• **EXERCISE DETAILS**: Find the lines holding "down" and copy them.

[BEGIN DATA SHOWN]

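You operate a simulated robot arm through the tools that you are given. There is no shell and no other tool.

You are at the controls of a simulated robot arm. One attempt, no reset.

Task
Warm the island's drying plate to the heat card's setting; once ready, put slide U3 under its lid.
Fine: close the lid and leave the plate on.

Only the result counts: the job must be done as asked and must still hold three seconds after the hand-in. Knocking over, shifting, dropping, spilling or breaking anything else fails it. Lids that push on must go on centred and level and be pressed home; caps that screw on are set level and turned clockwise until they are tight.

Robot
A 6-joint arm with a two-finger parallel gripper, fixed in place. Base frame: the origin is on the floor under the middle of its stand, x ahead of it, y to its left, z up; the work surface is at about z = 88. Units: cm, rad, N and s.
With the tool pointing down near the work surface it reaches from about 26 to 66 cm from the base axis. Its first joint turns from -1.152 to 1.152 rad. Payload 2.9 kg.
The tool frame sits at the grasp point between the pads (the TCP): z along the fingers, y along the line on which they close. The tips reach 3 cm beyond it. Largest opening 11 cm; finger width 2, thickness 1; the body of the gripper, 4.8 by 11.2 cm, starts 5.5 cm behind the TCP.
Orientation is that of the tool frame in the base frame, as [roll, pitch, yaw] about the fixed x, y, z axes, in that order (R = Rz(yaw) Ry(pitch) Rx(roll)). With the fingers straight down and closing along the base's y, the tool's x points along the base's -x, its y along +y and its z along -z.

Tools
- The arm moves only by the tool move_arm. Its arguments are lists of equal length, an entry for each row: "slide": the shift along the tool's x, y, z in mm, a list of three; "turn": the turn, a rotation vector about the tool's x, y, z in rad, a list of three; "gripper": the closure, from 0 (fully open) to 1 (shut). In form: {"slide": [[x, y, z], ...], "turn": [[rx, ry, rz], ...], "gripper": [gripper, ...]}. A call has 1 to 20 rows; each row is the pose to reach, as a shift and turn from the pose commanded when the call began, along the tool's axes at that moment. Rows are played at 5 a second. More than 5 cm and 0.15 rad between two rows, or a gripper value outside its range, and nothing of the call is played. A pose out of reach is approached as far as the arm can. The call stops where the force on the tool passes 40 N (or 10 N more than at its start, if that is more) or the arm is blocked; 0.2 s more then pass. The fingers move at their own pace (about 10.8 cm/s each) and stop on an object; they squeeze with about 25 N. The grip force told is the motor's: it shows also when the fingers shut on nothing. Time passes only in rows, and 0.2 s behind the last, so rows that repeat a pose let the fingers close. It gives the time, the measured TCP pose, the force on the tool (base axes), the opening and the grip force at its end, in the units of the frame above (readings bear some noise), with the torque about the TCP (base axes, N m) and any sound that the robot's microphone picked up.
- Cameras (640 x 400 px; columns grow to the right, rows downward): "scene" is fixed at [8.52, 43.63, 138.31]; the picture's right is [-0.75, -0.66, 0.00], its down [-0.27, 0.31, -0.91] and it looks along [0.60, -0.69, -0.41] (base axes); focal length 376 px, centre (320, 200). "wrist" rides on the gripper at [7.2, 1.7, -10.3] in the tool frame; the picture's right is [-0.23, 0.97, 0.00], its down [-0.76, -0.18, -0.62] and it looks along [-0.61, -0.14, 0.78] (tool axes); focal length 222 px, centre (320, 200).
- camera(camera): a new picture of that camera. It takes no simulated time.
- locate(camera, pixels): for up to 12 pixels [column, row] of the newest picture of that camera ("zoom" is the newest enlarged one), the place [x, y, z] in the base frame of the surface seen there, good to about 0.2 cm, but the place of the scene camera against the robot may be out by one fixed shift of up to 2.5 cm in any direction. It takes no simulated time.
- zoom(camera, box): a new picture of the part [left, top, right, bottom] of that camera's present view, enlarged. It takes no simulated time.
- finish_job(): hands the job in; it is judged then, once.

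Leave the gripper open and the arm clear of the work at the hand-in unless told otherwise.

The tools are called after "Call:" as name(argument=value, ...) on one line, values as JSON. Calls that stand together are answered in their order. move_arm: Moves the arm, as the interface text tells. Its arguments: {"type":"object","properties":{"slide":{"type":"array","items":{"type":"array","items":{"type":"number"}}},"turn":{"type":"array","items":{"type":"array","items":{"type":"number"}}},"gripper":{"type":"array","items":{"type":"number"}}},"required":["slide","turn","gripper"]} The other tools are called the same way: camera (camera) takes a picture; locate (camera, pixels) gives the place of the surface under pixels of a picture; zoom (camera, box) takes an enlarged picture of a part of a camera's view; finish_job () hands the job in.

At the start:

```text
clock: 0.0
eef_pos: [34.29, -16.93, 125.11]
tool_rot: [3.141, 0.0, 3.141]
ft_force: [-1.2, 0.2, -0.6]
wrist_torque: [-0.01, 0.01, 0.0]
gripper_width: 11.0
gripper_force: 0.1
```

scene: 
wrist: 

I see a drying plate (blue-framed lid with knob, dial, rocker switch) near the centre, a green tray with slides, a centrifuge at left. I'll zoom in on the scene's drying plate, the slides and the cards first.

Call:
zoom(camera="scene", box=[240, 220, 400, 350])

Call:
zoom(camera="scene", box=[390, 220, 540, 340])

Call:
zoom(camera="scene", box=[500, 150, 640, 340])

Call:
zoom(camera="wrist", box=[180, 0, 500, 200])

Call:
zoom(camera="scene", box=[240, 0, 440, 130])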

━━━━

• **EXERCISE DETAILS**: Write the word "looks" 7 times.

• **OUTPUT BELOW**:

[END DATA SHOWN]

• **OUTPUT BELOW**:
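With the tool pointing down near the work surface it reaches from about 26 to 66 cm from the base axis. Its first joint turns from -1.152 to 1.152 rad. Payload 2.9 kg.
Orientation is that of the tool frame in the base frame, as [roll, pitch, yaw] about the fixed x, y, z axes, in that order (R = Rz(yaw) Ry(pitch) Rx(roll)). With the fingers straight down and closing along the base's y, the tool's x points along the base's -x, its y along +y and its z along -z.
- Cameras (640 x 400 px; columns grow to the right, rows downward): "scene" is fixed at [8.52, 43.63, 138.31]; the picture's right is [-0.75, -0.66, 0.00], its down [-0.27, 0.31, -0.91] and it looks along [0.60, -0.69, -0.41] (base axes); focal length 376 px, centre (320, 200). "wrist" rides on the gripper at [7.2, 1.7, -10.3] in the tool frame; the picture's right is [-0.23, 0.97, 0.00], its down [-0.76, -0.18, -0.62] and it looks along [-0.61, -0.14, 0.78] (tool axes); focal length 222 px, centre (320, 200).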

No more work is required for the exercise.